Tuesday, February 10, 2009

I am feeling kind of weird today and I don't know why. I am tired and just kind of blah. I have work to do here but just can't get into it. The weather outside is really strange for this time of year too. It feels like the end of March/beginning of April and like a thunderstorm is in order. The wind is whipping around, but it is 40 out and rainy, and snow is in the forecast. Maybe that is why I feel like I'm in a funk. It is like I have a million things I should do, but all I really want to do is crawl in bed and take a nap! Maybe it is just that time of year. Up until now it was like I had something exciting and new to look forward to, but now that I am in my new apartment, things are kind of dead. However, I am still looking forward to getting the cool retro material I ordered from Australia in the mail soon so I can re-do my pillows. Then my apartment will be almost complete. I also have two painting ideas I am working on and might get around to those tonight. Maybe I feel glum too, knowing that I have to work until 9 tomorrow and Friday and I have a Visit Day that I have to work at this weekend.

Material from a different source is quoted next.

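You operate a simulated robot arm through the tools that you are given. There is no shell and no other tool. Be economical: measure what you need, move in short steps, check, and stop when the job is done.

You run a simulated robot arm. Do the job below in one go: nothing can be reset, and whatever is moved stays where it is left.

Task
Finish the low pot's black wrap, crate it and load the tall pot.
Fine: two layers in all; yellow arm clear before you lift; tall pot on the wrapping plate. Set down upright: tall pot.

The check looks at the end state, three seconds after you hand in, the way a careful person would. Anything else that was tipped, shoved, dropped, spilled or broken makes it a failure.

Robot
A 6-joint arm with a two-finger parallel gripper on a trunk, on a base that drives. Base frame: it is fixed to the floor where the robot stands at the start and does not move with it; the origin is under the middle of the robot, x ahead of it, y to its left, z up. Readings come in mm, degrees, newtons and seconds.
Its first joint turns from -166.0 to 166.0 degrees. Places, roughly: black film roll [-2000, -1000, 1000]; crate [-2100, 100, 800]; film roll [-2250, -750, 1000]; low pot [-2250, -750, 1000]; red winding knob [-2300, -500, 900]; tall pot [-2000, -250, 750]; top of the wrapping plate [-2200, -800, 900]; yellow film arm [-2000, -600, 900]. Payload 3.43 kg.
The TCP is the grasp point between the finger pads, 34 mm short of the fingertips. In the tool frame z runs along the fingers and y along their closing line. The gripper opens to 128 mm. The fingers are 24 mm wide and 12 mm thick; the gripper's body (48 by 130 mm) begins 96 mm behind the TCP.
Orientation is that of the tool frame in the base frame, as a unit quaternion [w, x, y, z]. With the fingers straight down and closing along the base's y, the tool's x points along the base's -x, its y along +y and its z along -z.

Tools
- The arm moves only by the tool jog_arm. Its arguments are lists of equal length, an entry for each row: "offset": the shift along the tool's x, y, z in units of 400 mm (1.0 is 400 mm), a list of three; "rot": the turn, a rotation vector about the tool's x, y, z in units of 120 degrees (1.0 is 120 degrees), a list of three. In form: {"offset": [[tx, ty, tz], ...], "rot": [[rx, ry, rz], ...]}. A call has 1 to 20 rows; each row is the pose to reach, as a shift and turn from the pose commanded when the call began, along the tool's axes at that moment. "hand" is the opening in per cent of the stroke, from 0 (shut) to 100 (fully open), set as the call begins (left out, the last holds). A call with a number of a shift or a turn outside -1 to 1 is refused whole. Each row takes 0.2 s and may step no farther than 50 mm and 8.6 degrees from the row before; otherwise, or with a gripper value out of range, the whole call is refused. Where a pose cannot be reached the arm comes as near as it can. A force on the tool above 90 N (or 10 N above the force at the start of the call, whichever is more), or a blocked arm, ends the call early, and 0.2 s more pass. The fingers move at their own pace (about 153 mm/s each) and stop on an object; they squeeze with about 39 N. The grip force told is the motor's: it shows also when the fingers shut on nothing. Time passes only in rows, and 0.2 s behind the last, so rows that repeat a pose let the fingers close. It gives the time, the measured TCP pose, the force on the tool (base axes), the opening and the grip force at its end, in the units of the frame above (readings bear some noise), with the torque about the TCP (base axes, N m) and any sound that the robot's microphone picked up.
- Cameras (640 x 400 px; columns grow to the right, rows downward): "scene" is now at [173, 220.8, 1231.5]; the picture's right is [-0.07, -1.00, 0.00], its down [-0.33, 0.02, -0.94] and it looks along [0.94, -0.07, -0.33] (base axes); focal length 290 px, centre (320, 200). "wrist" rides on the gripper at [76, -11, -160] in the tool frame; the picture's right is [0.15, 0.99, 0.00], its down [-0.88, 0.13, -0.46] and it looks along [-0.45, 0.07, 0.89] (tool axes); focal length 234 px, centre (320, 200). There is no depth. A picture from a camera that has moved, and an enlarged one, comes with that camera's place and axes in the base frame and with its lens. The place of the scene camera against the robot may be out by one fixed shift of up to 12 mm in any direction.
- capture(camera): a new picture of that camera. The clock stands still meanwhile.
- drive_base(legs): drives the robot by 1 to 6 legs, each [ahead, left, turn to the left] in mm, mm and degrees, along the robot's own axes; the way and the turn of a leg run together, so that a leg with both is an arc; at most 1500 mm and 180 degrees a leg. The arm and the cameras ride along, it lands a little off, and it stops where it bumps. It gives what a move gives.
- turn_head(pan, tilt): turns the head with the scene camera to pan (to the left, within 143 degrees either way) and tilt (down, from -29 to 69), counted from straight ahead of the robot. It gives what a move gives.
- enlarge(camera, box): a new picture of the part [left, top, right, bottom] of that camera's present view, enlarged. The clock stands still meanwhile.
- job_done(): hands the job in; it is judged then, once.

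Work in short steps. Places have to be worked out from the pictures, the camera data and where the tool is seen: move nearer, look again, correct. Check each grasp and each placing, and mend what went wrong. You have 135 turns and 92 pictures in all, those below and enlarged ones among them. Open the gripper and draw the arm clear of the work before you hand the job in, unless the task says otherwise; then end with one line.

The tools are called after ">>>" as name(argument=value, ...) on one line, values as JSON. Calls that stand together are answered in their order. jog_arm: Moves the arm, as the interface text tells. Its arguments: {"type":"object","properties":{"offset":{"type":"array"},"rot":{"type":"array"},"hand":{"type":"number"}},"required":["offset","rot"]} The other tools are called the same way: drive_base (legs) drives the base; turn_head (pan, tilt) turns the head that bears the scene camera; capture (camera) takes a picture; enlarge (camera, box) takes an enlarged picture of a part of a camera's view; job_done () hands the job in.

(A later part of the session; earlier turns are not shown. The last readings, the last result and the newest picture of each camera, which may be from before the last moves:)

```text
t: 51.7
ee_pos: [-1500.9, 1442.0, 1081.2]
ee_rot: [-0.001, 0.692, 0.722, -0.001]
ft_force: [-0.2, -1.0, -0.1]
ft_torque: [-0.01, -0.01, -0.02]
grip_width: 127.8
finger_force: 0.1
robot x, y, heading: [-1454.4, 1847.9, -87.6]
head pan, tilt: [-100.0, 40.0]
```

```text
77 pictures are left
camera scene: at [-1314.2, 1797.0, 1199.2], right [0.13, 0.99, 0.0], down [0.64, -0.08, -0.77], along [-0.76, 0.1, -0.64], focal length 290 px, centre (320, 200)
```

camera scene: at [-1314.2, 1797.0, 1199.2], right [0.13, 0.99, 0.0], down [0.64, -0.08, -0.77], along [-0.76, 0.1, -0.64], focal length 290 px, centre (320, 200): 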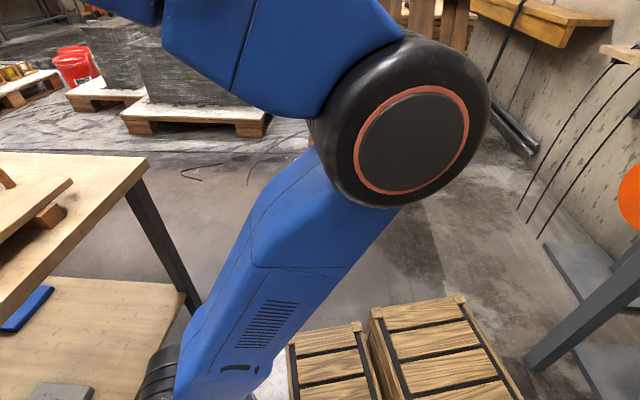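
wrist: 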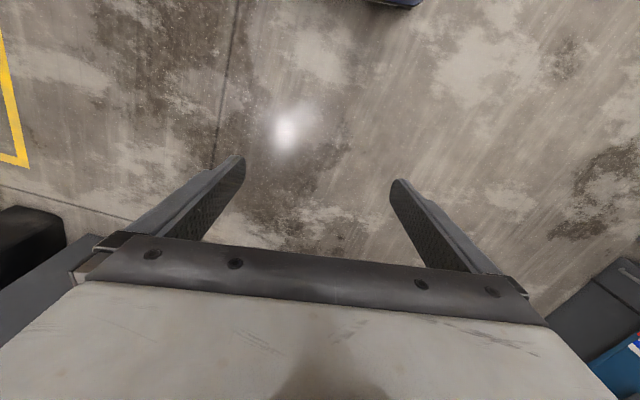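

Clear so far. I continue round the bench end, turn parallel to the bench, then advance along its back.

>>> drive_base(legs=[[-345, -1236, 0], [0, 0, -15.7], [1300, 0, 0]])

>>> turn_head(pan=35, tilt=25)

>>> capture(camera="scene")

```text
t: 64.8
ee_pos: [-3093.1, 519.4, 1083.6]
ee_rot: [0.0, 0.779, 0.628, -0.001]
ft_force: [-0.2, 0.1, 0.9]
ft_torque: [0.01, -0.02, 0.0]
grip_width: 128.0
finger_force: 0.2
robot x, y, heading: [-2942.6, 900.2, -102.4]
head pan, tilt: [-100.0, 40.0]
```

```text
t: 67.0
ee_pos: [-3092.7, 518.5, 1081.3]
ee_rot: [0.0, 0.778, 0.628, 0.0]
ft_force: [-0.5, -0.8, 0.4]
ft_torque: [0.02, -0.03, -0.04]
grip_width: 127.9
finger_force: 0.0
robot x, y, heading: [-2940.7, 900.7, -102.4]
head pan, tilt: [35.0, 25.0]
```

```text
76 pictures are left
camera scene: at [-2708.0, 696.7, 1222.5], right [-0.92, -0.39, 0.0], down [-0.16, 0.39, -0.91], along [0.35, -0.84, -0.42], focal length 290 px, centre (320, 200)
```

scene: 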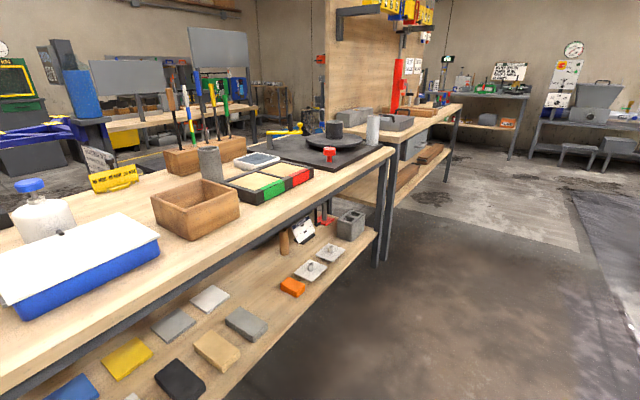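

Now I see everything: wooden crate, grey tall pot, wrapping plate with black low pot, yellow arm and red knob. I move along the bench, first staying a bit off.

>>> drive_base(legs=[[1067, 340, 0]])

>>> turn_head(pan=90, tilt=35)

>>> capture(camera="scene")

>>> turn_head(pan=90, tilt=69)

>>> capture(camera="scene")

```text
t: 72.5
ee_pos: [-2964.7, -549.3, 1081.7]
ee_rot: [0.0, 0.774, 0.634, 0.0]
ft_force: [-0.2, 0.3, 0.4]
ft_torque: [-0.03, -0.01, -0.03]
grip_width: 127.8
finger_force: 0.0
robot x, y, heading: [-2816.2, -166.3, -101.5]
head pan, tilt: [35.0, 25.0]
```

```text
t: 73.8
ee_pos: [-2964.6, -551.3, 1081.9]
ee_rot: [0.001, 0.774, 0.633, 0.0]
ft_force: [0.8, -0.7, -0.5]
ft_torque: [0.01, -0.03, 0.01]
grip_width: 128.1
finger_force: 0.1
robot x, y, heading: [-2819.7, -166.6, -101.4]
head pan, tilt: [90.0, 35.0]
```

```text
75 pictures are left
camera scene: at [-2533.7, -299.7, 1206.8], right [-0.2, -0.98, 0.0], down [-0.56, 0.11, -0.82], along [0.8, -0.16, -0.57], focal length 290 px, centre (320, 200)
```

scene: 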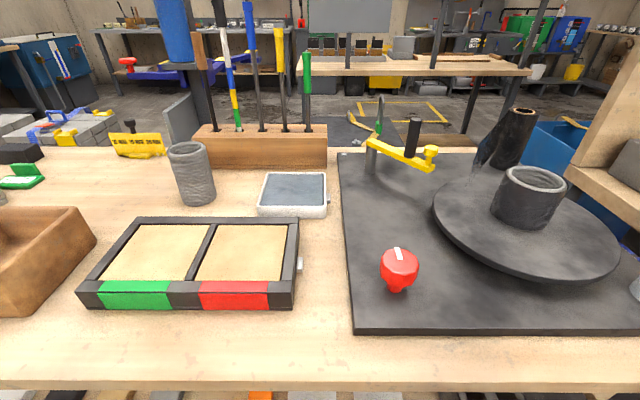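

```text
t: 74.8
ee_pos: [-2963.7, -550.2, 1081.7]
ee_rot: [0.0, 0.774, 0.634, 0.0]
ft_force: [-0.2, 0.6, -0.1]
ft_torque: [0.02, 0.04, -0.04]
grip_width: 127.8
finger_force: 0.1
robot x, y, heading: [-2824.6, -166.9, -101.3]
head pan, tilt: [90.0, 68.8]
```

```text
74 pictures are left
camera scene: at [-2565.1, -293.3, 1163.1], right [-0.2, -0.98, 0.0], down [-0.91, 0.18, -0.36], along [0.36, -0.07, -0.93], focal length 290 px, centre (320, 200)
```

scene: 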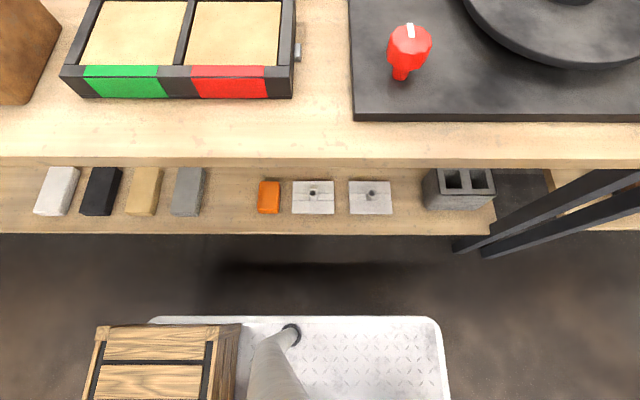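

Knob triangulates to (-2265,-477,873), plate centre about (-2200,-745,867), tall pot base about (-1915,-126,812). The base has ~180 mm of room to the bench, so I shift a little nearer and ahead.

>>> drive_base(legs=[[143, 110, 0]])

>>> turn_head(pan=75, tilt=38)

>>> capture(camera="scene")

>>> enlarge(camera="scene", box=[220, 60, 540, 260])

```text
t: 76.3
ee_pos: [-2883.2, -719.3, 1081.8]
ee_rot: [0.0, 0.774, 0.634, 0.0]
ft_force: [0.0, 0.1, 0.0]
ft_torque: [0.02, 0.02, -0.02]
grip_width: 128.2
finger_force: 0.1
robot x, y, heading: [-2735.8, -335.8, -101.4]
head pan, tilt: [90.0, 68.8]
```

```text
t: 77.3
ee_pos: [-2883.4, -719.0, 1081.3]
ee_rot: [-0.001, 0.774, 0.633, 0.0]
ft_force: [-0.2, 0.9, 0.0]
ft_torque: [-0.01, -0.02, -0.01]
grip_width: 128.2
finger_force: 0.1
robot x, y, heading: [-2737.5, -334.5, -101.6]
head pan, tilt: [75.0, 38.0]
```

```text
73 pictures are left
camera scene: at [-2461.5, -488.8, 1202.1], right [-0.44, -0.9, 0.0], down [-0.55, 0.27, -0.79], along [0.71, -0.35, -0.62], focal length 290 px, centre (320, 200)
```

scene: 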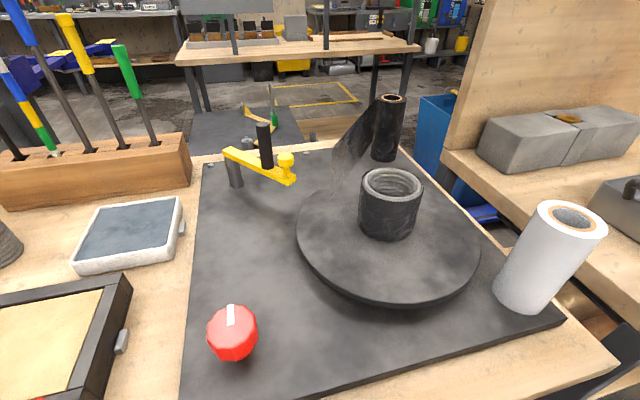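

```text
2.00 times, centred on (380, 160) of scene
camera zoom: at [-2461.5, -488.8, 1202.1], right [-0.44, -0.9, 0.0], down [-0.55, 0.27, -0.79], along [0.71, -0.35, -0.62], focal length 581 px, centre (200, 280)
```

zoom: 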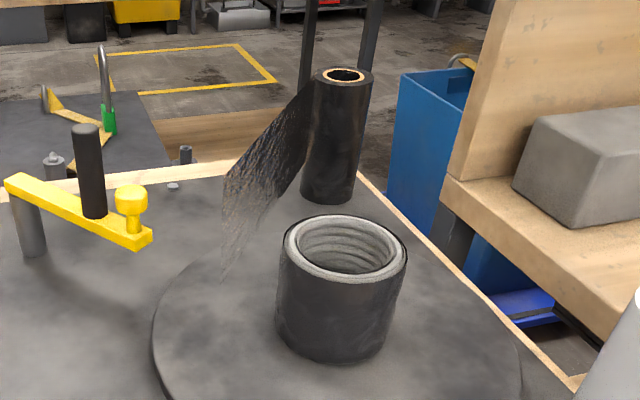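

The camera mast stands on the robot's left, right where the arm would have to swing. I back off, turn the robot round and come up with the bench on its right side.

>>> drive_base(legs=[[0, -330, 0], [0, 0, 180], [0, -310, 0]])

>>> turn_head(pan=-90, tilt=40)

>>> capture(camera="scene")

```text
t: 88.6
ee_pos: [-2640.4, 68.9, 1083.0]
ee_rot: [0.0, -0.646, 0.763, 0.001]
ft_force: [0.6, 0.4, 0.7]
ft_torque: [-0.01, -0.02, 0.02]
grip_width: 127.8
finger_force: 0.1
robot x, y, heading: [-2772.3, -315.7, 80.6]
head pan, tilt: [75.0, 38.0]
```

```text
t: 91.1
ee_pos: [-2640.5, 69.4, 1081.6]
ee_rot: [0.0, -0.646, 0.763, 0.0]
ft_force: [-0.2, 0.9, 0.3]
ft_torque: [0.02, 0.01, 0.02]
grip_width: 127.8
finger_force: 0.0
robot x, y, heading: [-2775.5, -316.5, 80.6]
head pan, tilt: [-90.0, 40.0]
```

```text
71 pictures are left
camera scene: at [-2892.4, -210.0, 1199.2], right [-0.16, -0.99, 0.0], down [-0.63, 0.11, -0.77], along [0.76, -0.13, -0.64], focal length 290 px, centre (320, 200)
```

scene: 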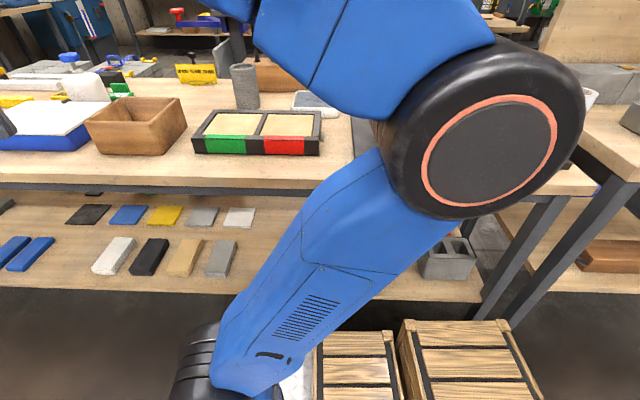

Maybe part of it is that in the back of my mind, Valentine's Day is coming and this year will be...well... kinda lonely. I am usually a generally happy person and am almost always cheery, and it's not that I am really down or anything, just kind of one of those middle days, ya know? I'll keep my chin up and maybe if I accomplish something at work and can go home and paint today, I will feel a bit more myself.